The question and answer which follows at T154.41 - 154.47 are a result of Mr Brincat's evidence at T147.25 - 147.45 that he thought additional funding had been provided by Dr Olbourne to Investec, which is clearly erroneous and Investec is not a party to the HoA or the other documents signed in July or August 2007. Mr Brincat gained the impression from what he was told that even though the Diskoroses would still be contractually bound under the building contract, Dr Olbourne would be taking over the project and would be financing it, and I find that he passed that understanding on to Mr Chebaia, as it was intended he do.
54. Whilst the phrase "Seacrest as agent for the Ethel Street Project" has no meaning at law, it reflects the fact that a significant change had occurred, namely that the Diskoroses would no longer have any input in the project and Karl Diskoros' resignation precluded any indirect involvement through Seacrest. Since the HoA said Dr Olbourne or his "nominee entity", it is possible to view Seacrest as the nominee referred to in the HoA. There are three reasons why I do not think that it is appropriate to do so. Firstly, if Seacrest was the nominee, it would not be necessary to have added the words "as agent for the Ethel Street Project". Secondly, the money, although paid by Seacrest to Excell, was provided by the Superannuation Fund: T77.29 - 77.38 and T97 and Exhibit A4 at p 1214. Thirdly, since Dr Olbourne was not a director or shareholder of Seacrest and Duncan was involved in the building industry and owned and legally controlled Seacrest, there would be no reason for Dr Olbourne to be involved in any activity in August 2007 or thereafter prior to his being given possession of the three units which were the subject of the put and call options. Further, if Dr Olbourne had nominated an entity then it was incumbent on him to tell Excell who that entity was and he did not do so. In my view, what had transpired is that Seacrest was now taking instructions from someone other than the Diskoroses and there are only three possibilities as to who that was:
(1) Dr Olbourne;
(2) Dr Olbourne as one of the trustees of the Superannuation Fund; or
(3) Meccashore.
55. So far as (3) is concerned, there is nothing to indicate that Meccashore was the entity appointed as Dr Olbourne's nominee under the HoA. Meccashore did not purport to do anything under the building contract and it did not pay any further money, whereas the Superannuation Fund did pay those monies. As it was conceded (see T267.20 - T267.30) that there is no impediment to Dr Olbourne being found to have been party to an arrangement as trustee of the Superannuation Fund even though Mrs Olbourne was not joined to the adjudication or to these proceedings, it is not necessary to determine which of (1) or (2) is the more apt description.

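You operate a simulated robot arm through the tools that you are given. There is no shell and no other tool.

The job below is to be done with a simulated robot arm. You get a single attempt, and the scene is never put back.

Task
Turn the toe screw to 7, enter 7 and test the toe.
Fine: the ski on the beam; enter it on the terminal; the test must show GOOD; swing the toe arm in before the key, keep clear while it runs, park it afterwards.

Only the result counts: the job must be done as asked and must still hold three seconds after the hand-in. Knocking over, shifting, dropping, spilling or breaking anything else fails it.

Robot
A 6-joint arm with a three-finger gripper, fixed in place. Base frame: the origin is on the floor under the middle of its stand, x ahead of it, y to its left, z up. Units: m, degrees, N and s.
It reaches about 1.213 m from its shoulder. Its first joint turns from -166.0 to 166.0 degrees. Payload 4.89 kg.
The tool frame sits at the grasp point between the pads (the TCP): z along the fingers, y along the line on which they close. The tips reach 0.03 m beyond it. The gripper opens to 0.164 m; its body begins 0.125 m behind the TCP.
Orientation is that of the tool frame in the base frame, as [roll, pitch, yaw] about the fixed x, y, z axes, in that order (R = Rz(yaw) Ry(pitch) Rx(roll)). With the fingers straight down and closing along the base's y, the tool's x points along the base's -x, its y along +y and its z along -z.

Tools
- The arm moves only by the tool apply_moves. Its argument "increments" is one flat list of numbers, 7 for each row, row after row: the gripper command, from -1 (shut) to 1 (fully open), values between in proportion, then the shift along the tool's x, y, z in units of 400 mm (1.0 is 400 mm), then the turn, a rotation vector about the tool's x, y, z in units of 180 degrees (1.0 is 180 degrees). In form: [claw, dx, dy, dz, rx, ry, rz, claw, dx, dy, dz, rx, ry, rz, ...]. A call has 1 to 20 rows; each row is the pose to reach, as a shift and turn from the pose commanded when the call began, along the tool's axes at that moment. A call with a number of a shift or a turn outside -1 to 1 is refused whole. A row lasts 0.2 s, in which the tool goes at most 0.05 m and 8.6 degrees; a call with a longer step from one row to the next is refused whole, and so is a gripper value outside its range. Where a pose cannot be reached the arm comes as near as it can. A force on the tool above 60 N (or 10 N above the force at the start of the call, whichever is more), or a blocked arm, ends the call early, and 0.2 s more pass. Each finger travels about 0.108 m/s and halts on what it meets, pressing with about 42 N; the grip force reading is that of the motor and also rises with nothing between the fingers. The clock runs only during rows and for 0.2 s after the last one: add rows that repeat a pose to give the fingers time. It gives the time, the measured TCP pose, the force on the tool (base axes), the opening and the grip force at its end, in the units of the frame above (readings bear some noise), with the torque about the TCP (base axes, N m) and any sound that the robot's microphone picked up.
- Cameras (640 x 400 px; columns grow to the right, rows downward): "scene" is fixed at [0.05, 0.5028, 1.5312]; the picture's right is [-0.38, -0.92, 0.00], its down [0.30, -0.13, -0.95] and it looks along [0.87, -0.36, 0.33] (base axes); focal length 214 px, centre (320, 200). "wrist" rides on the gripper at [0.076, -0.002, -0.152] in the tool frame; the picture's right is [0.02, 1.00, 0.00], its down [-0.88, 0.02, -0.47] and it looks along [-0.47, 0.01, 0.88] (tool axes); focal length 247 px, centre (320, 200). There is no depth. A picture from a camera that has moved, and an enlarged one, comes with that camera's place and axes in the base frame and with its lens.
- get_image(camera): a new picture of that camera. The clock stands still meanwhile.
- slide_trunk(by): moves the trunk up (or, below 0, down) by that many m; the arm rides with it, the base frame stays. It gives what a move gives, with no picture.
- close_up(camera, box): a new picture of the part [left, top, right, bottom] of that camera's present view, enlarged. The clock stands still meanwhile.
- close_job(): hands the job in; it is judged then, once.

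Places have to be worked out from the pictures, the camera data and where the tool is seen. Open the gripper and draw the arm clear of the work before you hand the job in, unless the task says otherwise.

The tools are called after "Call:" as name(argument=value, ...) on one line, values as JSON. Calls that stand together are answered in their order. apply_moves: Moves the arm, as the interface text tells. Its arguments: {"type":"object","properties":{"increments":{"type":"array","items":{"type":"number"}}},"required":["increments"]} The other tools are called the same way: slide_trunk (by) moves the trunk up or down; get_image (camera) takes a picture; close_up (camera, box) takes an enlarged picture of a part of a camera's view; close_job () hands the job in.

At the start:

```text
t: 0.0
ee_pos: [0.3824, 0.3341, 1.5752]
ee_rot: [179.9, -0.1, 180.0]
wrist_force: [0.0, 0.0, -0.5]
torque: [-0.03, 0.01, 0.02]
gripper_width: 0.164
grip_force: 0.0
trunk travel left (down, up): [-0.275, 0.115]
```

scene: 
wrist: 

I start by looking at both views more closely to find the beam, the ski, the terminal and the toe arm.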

56. I am satisfied that Dr Olbourne told Mr Chebaia in the second half of June 2007 that it was his intention to take over effective control of the project and to organise funding so as to persuade Excell to return to finish the work, should he do so, and that the provision of the HoA to Excell was confirmation to Excell that Dr Olbourne had obtained the Diskoroses' agreement to his doing so.
57. I think that Dr Olbourne intentionally created an expectation in Mr Chebaia that Dr Olbourne would take over and fund the project shortfall, direct the builder through Mr Brincat or Seacrest and be responsible for paying Excell, and hence, mutual rights and obligations were created in the context of the building works for the project, this constituting an 'arrangement' within the meaning of s 4 of the Act. Dr Olbourne's reference to his willingness to assume obligations limited to completion of the project in his email of 24 July 2007 to Mr Diskoros: see [44(6)] above, is consistent with this conclusion.
The s 7(3)(c) Issue
58. The submissions filed on behalf of Dr Olbourne say nothing about this issue, other than in the context of an attack on the Adjudicator's decision. The submissions filed on behalf of Excell do refer to the point. The arrangement which Excell asserts is not one whereby it is asserted Dr Olbourne agreed to lend money to Excell or guarantee the payment of money owing to Excell or repay money lent nor is it alleged that Dr Olbourne provided an indemnity with respect to construction work carried out. S 7(3)(c)(iii) would, therefore, seem to have no relevance to this matter.